=== Dataset content ===
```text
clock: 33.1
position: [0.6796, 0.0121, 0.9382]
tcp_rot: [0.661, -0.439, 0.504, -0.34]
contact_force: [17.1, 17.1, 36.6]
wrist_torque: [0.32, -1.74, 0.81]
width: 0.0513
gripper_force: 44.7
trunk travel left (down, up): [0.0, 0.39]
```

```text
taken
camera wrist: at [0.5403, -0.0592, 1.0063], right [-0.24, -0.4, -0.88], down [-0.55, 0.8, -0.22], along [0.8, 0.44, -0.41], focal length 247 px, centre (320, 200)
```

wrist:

=== Given task ===
Reproduce the material precisely, including every line.

=== Output for this exercise ===
```text
clock: 33.1
position: [0.6796, 0.0121, 0.9382]
tcp_rot: [0.661, -0.439, 0.504, -0.34]
contact_force: [17.1, 17.1, 36.6]
wrist_torque: [0.32, -1.74, 0.81]
width: 0.0513
gripper_force: 44.7
trunk travel left (down, up): [0.0, 0.39]
```

```text
taken
camera wrist: at [0.5403, -0.0592, 1.0063], right [-0.24, -0.4, -0.88], down [-0.55, 0.8, -0.22], along [0.8, 0.44, -0.41], focal length 247 px, centre (320, 200)
```

wrist:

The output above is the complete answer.